BEGIN

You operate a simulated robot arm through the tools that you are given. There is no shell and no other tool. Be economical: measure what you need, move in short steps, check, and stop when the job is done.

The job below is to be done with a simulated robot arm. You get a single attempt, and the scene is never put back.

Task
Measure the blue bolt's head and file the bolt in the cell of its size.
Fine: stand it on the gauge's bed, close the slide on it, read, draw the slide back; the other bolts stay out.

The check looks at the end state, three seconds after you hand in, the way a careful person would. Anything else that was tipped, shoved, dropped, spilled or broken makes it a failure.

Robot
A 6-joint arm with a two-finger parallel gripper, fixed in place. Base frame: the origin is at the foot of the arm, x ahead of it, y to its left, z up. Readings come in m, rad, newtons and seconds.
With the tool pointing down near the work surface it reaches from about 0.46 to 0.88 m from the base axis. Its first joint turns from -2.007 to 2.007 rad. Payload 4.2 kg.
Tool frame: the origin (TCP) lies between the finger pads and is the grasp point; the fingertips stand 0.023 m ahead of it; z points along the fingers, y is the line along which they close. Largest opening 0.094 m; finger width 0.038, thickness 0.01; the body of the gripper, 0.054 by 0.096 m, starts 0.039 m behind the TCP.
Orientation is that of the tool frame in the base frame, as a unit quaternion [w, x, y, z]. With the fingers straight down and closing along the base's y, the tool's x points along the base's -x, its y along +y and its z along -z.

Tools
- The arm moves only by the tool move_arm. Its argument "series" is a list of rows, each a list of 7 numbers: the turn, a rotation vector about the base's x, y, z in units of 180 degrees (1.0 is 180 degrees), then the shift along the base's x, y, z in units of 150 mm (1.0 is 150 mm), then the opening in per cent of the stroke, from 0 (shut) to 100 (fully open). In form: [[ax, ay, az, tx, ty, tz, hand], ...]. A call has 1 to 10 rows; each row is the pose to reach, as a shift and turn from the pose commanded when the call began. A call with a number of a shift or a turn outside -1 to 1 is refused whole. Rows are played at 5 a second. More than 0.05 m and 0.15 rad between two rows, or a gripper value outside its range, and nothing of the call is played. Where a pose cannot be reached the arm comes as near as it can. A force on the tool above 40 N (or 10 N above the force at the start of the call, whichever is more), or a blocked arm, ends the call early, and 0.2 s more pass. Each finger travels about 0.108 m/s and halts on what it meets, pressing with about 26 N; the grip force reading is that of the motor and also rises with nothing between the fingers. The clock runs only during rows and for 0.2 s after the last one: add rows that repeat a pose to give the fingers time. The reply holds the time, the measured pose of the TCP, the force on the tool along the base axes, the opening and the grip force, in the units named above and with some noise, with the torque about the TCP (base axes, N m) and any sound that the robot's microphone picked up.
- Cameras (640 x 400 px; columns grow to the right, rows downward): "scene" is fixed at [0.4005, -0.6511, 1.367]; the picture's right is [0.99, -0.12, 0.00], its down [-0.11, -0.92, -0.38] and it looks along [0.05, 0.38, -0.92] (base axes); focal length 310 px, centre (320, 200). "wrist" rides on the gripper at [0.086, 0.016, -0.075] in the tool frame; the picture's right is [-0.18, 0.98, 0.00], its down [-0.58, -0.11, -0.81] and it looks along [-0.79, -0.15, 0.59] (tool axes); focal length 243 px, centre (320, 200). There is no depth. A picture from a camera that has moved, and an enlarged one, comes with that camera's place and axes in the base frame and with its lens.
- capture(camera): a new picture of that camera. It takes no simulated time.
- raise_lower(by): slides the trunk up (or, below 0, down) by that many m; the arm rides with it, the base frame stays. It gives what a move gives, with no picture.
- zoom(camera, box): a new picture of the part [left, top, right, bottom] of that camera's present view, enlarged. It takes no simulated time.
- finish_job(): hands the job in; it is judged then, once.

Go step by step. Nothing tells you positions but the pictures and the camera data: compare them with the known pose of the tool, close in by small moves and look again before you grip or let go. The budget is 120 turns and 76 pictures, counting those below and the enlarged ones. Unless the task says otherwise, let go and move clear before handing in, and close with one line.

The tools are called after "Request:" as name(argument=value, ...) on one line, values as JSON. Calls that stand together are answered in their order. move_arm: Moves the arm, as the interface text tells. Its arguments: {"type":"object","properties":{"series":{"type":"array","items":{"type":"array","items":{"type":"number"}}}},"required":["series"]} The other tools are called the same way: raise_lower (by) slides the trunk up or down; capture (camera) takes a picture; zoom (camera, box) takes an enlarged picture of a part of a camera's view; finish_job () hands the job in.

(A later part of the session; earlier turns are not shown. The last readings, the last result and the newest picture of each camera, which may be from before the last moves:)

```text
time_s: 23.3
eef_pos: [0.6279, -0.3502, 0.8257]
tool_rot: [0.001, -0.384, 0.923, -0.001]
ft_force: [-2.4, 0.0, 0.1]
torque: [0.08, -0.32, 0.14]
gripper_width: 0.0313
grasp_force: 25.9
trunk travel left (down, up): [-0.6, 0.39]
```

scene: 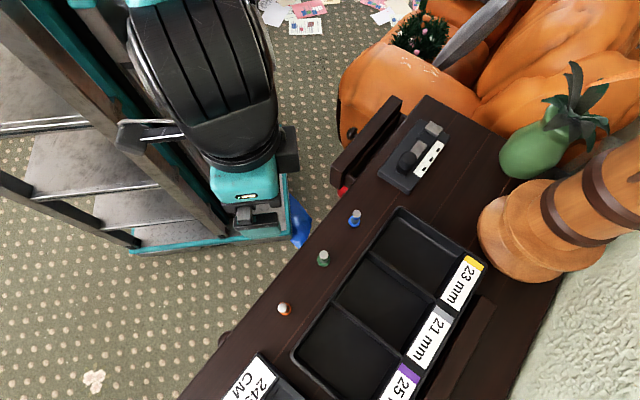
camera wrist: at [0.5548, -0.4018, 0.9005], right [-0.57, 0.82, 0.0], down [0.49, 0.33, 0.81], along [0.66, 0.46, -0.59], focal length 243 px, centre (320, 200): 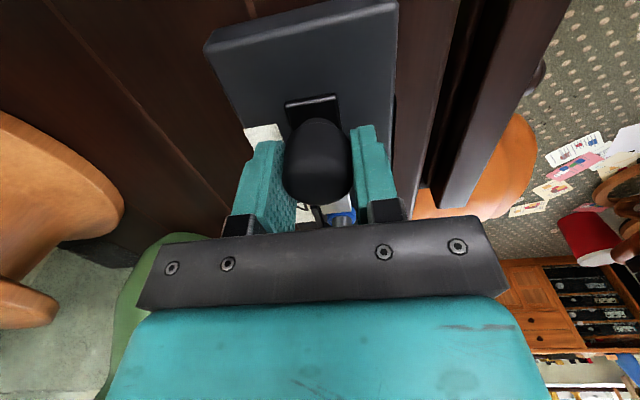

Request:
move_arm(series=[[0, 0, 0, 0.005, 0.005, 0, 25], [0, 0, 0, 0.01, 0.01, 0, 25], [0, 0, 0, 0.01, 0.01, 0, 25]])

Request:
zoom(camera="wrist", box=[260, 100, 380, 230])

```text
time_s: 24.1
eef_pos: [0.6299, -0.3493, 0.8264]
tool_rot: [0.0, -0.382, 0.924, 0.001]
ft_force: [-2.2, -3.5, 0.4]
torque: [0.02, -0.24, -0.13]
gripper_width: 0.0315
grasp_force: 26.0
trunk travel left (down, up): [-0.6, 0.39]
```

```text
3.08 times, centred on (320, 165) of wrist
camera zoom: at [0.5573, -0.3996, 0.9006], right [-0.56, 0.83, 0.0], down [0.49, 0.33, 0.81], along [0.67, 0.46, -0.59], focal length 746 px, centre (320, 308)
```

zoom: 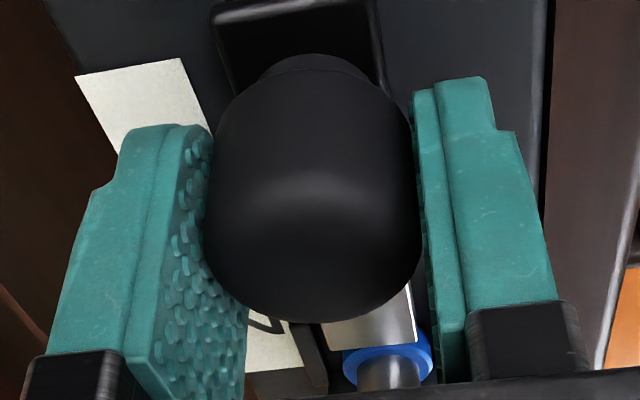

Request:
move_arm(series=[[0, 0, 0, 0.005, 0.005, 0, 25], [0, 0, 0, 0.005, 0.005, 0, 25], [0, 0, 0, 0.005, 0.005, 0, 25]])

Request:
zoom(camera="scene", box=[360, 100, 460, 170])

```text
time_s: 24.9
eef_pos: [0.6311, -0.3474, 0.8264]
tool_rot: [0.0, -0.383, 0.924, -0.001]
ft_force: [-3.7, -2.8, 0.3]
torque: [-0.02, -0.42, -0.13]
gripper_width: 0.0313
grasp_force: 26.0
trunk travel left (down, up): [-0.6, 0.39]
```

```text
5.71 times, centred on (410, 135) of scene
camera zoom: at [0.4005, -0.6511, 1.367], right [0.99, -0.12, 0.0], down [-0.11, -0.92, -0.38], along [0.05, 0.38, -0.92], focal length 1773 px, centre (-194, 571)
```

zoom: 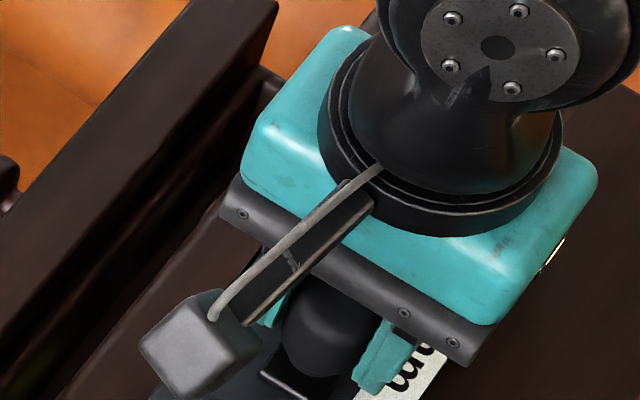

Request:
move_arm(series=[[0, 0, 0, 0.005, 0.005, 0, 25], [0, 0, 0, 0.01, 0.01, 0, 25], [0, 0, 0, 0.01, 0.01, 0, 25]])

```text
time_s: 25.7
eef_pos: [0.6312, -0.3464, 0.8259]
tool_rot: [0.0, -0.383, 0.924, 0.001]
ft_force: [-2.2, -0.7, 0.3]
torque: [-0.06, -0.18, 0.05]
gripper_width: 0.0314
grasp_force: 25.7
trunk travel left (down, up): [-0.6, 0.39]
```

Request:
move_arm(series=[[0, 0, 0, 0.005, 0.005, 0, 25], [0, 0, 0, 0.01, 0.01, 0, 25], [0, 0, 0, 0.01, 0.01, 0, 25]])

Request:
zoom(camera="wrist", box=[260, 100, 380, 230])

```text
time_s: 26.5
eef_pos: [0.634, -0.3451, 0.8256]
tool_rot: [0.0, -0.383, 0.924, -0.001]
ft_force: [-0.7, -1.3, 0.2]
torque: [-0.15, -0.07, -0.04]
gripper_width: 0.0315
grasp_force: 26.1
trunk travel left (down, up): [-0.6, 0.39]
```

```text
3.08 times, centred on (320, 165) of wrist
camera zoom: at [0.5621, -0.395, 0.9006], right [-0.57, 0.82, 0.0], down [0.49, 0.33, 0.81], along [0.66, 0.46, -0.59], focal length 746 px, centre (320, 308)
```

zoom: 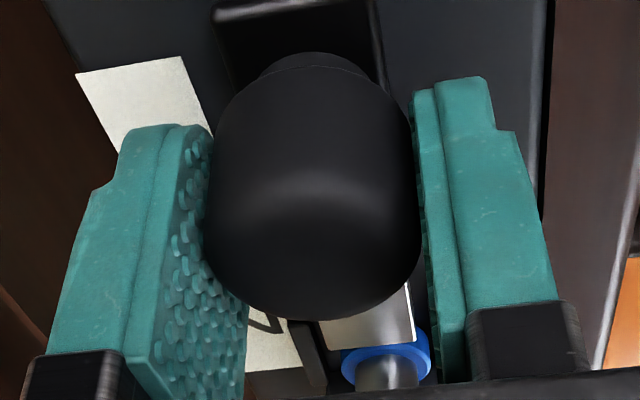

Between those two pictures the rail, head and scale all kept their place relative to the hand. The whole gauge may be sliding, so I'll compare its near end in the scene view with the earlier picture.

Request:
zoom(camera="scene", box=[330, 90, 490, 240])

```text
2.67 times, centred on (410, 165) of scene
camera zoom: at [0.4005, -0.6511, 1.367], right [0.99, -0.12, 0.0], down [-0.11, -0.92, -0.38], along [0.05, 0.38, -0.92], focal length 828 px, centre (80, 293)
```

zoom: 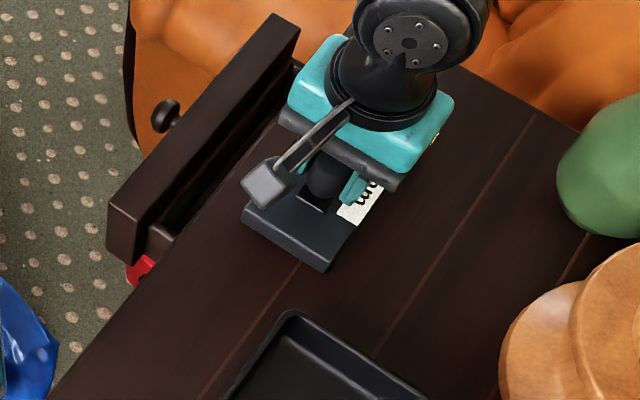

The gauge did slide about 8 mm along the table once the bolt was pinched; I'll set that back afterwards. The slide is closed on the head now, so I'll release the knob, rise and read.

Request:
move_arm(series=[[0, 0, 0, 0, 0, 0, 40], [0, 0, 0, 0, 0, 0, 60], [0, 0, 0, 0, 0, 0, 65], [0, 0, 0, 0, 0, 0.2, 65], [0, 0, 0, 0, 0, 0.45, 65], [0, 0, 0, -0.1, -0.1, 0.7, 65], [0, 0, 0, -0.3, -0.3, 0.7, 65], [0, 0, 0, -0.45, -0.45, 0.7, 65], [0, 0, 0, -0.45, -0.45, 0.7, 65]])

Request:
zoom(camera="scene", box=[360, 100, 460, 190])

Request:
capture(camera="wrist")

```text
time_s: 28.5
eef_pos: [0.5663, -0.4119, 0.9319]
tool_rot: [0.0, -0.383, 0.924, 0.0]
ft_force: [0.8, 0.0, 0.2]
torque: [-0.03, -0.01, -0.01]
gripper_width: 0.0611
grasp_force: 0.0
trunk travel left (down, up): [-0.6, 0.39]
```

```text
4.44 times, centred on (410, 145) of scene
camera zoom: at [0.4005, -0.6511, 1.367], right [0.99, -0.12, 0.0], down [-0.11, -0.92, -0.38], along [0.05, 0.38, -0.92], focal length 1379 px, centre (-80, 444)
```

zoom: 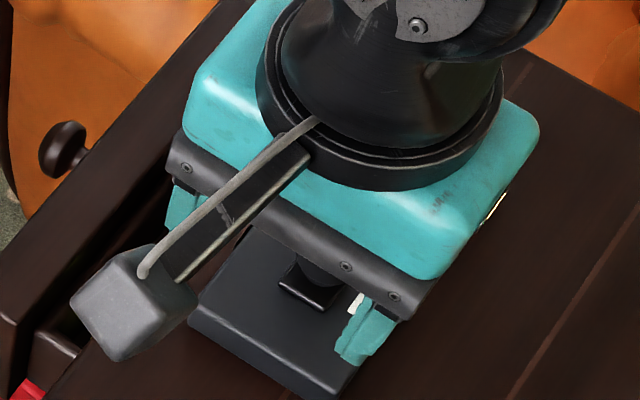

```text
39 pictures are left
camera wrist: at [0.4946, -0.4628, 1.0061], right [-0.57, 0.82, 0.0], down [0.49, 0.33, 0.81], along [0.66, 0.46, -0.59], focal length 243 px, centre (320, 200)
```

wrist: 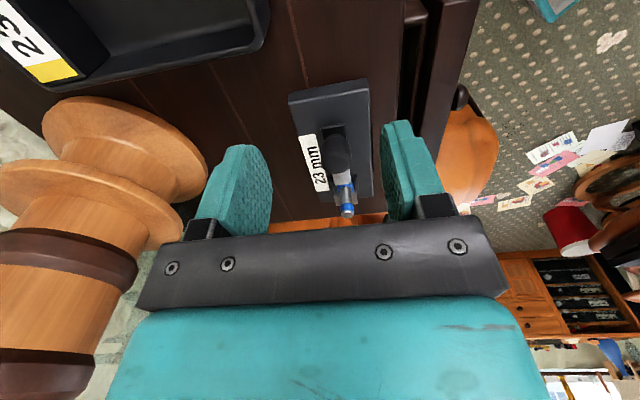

END
BEGIN

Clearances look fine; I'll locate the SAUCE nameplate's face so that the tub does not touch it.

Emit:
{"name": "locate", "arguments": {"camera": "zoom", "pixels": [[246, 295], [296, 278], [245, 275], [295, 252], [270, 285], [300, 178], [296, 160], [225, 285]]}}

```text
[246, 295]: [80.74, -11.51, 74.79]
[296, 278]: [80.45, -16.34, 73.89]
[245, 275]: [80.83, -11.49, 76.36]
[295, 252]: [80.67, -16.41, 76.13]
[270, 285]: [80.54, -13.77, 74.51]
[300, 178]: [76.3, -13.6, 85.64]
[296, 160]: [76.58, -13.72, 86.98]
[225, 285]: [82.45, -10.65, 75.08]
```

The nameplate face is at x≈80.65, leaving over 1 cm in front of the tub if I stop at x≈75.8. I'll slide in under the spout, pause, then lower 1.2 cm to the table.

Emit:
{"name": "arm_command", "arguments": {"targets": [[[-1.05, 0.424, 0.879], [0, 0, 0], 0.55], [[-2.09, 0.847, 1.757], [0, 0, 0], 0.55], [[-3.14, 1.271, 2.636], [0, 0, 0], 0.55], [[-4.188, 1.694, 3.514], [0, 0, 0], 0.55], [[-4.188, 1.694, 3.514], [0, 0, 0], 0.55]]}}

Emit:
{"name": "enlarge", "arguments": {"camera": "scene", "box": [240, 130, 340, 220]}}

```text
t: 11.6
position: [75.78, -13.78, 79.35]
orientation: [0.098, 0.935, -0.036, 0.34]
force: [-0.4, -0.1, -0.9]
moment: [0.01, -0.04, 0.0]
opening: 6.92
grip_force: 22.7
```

END
BEGIN

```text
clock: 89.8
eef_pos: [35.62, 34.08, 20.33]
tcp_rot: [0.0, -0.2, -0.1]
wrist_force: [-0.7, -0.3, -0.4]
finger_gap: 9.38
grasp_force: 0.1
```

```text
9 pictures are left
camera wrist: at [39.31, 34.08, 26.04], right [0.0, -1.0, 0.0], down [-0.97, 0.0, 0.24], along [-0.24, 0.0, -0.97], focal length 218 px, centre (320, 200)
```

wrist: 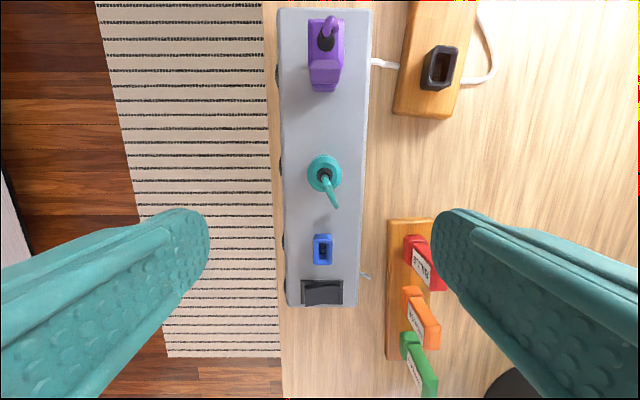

END

◆ Stated goal
Read the data above and pull out each line that holds the string "check".

◆ Right answer
You operate a simulated robot arm through the tools that you are given. There is no shell and no other tool. Be economical: measure what you need, move in short steps, check, and stop when the job is done.
The check looks at the end state, three seconds after you hand in, the way a careful person would. Anything else that was tipped, shoved, dropped, spilled or broken makes it a failure.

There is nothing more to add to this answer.